_Given task_. Give the stretch of the page excerpt that starts with "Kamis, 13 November" and ends with "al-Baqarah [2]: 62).", unchanged.

_Material provided_.
+ + + + + + +

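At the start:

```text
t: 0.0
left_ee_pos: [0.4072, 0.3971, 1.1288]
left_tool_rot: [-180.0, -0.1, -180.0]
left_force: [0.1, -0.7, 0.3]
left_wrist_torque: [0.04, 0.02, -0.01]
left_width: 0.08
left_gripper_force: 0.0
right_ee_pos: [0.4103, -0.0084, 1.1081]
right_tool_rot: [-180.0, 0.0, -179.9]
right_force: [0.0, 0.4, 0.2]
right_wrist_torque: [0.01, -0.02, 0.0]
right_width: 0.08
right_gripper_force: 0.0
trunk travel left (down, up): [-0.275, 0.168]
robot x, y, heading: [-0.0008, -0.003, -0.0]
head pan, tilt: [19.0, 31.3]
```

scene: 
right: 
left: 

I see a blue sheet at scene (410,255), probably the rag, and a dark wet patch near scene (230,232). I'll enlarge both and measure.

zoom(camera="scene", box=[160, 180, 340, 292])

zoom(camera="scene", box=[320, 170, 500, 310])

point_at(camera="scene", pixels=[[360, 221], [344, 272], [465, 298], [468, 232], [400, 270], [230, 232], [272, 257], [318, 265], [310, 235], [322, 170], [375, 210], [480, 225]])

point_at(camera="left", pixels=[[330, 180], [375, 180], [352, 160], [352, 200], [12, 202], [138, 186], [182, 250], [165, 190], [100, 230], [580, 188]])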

+ + + + + + +

_Page excerpt_.
Kamis, 13 November 2014

MENGUAK KEIMANAN YAHUDI DAN NASRANI

Menguak Keimanan Yahudi dan Nasrani

(Tafsir QS al-Baqarah [2]: 62)
إِنَّ الَّذِينَ ءَامَنُوا وَالَّذِينَ هَادُوا وَالنَّصَارَى وَالصَّابِئِينَ مَنْ ءَامَنَ بِاللهِ وَالْيَوْمِ اْلآخِرِ وَعَمِلَ صَالِحًا فَلَهُمْ أَجْرُهُمْ عِنْدَ رَبِّهِمْ وَلاَ خَوْفٌ عَلَيْهِمْ وَلاَ هُمْ يَحْزَنُونَ
Sesungguhnya orang-orang Mukmin, orang-orang Yahudi, orang-orang Nasrani, dan orang-orang Sabi’in, siapa saja di antara mereka yang berimankepada Allah dan Hari Akhir serta beramal salih akan menerima pahala dari Tuhan mereka;tidak ada kekhawatiran bagi mereka dan tidak pula mereka bersedih hati. (QS al-Baqarah [2]: 62).

+ + + + + + +

_Solution for this task_.
Kamis, 13 November 2014

MENGUAK KEIMANAN YAHUDI DAN NASRANI

Menguak Keimanan Yahudi dan Nasrani

(Tafsir QS al-Baqarah [2]: 62)
إِنَّ الَّذِينَ ءَامَنُوا وَالَّذِينَ هَادُوا وَالنَّصَارَى وَالصَّابِئِينَ مَنْ ءَامَنَ بِاللهِ وَالْيَوْمِ اْلآخِرِ وَعَمِلَ صَالِحًا فَلَهُمْ أَجْرُهُمْ عِنْدَ رَبِّهِمْ وَلاَ خَوْفٌ عَلَيْهِمْ وَلاَ هُمْ يَحْزَنُونَ
Sesungguhnya orang-orang Mukmin, orang-orang Yahudi, orang-orang Nasrani, dan orang-orang Sabi’in, siapa saja di antara mereka yang berimankepada Allah dan Hari Akhir serta beramal salih akan menerima pahala dari Tuhan mereka;tidak ada kekhawatiran bagi mereka dan tidak pula mereka bersedih hati. (QS al-Baqarah [2]: 62).